An average human weighs about \(650 \mathrm{~N}\). If two such generic humans each carried \(1.0\) coulomb of excess charge, one positive and one negative, how far apart would they have to be for the electric attraction between them to equal their \(650-\mathrm{N}\) weight?

Short Answer

Expert verified
The humans must be about 3718 meters apart.

Step by step solution

01

Understanding the Forces Involved

The problem is asking for the distance at which the electric attraction between two charged humans equals their weight. The electric force between two charges is given by Coulomb's Law: \[ F = \frac{k \cdot |q_1 \cdot q_2|}{r^2} \]where \( F \) is the force, \( k \) is Coulomb's constant \( (8.99 \times 10^9\, \mathrm{Nm^2/C^2}) \), \( q_1 \) and \( q_2 \) are the charges, and \( r \) is the distance between the charges.
02

Set Up the Equation

We know the electric force \( F \) should equal the weight of the human, which is \( 650 \text{ N} \). Since each human is carrying \( 1.0 \text{ C} \) of charge, we have \( q_1 = 1.0 \text{ C} \) and \( q_2 = -1.0 \text{ C} \).

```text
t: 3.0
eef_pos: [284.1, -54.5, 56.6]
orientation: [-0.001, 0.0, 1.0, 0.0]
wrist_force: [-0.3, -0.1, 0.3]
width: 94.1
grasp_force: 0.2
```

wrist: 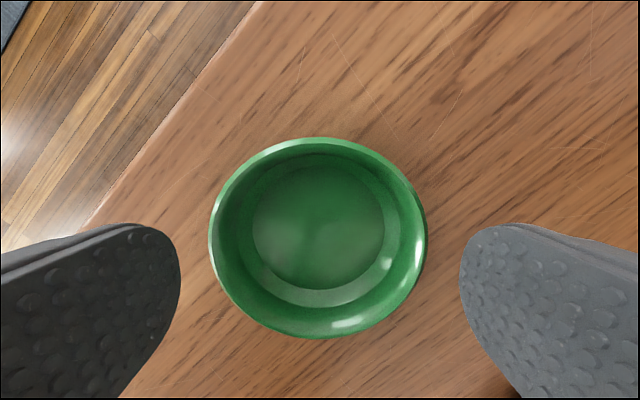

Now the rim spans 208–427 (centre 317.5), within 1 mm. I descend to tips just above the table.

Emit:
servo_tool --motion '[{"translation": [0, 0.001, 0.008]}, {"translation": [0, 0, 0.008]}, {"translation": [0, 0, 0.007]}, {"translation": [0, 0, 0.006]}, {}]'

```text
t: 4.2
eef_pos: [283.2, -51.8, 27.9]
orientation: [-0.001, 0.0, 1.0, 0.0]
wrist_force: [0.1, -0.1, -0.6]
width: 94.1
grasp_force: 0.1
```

Therefore, the equation becomes:\[ 650 = \frac{8.99 \times 10^9 \cdot |1.0 \cdot (-1.0)|}{r^2} \]
03

Solve for Distance \( r \)

Rearrange the equation to solve for \( r \):\[ r^2 = \frac{8.99 \times 10^9}{650} \]Solve this equation step by step to find \( r \).
04

Calculate \( r^2 \) Value

First, calculate the right-hand side of the equation:\[ r^2 = \frac{8.99 \times 10^9}{650} \approx 1.383 \times 10^7 \text{ m}^2 \]
05

Find \( r \) by Taking the Square Root

To find \( r \), take the square root of \( 1.383 \times 10^7 \text{ m}^2 \): \[ r = \sqrt{1.383 \times 10^7} \approx 3718 \text{ m} \]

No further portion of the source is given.